I’m interested in watching him put up the flag.  There has been debate on a local Facebook site about the correct way to display it, and I can never remember which way up it goes.  It’s the Sunday after the Queen’s birthday, and there will be a Parade.  I say hello, and he smiles in a friendly manner.  He’s Irish, and could have been a jockey, perhaps.  He’s from the British Legion.  “They call me the Poppy Man” he says.  He’s happy to let me watch, and humours me for my interest.  He shows me the line and the toggle, and explains that the correct way to display the flag is with the broad white band uppermost on the top right.  “Apparently lots of people display it wrong” I say.  “Well, now, that would mean distress” he says, and tells me about how the flag was displayed like that during the Indian Mutiny.

I’m English.  I ‘identify’ as English.  My Great Aunt Betty, who wore a silk turban, was a genealogy enthusiast, and traced my family on my mother’s side back to the twelfth century.  I am related to a strange poetess who lived in a nunnery on the Isle of Man, someone who apprehended Guy Fawkes, and a young bloke who managed to get out of being executed for the Mutiny on the Bounty because he had friends in high places.  We were vicars and ladies-in-waiting.  We ended up being what used to be termed lower middle-class.  My grandad was a clerk.

I am a liberal patriot.  I’m entirely uninterested in sending anyone back to somewhere they may have arrived at from here anyway.  Come and live in my country, by all means, whatever the colour of your skin.  Chances are I’m dimly related to you anyway.  Practice your culture as you will, but don’t compromise mine.  Pay your taxes if you can, and don’t chop up yer daughters.  Understand that, if this is Rome, certain things have to be done as Romans do them.  I’m sorry that you have to do all the dirty badly paid jobs that the English feel are beneath them.  I hate racism.  I love you.  We are one another.
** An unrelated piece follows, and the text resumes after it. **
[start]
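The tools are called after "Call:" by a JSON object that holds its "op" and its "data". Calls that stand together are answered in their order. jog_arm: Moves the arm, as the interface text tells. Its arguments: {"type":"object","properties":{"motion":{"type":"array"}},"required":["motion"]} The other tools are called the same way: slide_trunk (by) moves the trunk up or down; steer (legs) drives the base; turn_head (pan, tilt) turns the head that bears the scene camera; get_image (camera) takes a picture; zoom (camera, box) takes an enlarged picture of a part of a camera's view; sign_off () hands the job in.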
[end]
I’m ambivalent about the monarchy, but I respect the Queen.  When she was young, she looked like my Mum.  I don’t want anything bad to happen to the Royal grandchildren.  In my view the Queen is as much responsible for the crimes of history as I am for the Inquisition.  But the wealth is embarrassing, and the Duke of Edinburgh is not my homeboy.
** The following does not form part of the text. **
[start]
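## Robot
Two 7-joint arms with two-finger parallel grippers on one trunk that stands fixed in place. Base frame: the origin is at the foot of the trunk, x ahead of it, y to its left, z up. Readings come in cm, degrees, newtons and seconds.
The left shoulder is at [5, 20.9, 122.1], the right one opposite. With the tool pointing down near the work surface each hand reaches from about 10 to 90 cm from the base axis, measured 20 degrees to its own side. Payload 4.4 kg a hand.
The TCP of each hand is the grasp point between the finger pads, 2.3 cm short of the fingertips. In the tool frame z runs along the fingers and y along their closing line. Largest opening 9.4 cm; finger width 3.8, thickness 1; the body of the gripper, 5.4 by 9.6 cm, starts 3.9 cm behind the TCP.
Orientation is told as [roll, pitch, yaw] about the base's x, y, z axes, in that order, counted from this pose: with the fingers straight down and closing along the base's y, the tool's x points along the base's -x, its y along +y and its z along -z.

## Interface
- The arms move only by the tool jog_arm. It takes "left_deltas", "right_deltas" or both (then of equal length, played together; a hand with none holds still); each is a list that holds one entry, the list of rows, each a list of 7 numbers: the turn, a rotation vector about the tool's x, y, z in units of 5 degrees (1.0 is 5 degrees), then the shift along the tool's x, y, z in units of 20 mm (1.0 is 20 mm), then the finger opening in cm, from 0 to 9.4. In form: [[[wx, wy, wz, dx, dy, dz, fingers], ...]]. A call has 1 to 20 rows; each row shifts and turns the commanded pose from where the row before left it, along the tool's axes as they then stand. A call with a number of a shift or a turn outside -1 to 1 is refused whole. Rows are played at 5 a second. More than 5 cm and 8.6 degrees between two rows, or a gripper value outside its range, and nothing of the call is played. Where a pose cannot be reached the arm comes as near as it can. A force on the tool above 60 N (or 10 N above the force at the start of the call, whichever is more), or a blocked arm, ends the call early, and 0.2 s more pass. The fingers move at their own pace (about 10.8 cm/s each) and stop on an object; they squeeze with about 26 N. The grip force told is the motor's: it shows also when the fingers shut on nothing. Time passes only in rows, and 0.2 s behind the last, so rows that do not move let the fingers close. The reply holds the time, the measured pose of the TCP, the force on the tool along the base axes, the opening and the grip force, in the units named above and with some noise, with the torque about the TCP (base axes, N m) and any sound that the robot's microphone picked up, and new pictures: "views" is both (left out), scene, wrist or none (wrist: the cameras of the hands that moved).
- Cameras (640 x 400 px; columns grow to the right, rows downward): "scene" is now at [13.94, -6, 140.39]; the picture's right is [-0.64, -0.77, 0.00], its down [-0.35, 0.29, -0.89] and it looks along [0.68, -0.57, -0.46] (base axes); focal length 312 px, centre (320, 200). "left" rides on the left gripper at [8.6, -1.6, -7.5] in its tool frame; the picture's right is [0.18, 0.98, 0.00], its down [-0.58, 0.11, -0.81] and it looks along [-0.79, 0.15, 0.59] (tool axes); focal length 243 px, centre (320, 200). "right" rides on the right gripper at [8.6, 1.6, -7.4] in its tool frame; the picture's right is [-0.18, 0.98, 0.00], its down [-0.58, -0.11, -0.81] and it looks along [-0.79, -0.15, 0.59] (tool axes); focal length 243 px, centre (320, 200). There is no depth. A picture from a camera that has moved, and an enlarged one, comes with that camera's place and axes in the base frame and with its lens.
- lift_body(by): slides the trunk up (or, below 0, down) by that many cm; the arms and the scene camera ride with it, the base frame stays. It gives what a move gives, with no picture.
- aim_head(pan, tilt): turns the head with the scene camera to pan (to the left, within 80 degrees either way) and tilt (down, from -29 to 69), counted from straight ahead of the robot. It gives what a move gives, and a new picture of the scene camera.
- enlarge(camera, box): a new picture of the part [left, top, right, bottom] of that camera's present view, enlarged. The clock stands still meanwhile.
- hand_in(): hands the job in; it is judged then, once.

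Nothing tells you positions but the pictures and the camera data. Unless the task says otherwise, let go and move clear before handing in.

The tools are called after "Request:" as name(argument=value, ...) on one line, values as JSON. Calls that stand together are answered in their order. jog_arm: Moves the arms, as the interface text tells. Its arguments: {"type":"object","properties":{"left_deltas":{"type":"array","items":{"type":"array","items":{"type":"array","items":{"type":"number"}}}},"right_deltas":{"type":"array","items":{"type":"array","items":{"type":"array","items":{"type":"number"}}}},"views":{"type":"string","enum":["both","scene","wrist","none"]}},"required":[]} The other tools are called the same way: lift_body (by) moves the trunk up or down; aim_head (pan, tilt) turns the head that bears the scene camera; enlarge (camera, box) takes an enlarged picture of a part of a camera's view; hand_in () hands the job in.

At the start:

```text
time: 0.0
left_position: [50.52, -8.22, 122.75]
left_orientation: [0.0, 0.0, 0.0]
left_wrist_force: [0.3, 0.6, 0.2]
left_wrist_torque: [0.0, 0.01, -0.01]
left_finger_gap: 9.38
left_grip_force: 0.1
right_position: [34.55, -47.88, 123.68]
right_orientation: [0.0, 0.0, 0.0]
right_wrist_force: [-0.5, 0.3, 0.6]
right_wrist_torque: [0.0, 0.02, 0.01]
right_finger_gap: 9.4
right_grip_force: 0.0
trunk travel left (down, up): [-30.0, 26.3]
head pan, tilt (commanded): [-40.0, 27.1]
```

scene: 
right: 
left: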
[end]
Oh how I love my country, with a passion; every green and rolling hill of it, every church, every tower block, every blade of grass, every hymn on the wind, all the palaces, the pictures, the books of our history, and our circles of stone.  I belt out ‘Jerusalem’ in church like there will be no tomorrow.

Here we are, me and Franklin, at the flag.  He shows me a sheet bend, and chats.  His mother had a sense of humour, he says.  His name is really George, but she had the habit of calling her children by their middle names.  He handles the flag with reverence, paying great care to securing the knots.  He tells me that he takes even more care since once he didn’t secure the flag properly at the bottom, resulting in it flapping inappropriately wildly on the mast.  He tells me about the time all the little crosses, each with the name of one of the Devizes fallen from the first two World Wars, were planted in sand by the Memorial.  He hoists the flag.  It sticks to the mast behind the rope and he shakes it a little to free it.  I wish that I could take a photograph, of Franklin and the flag at the War Memorial, but it is still drizzling on the two of us.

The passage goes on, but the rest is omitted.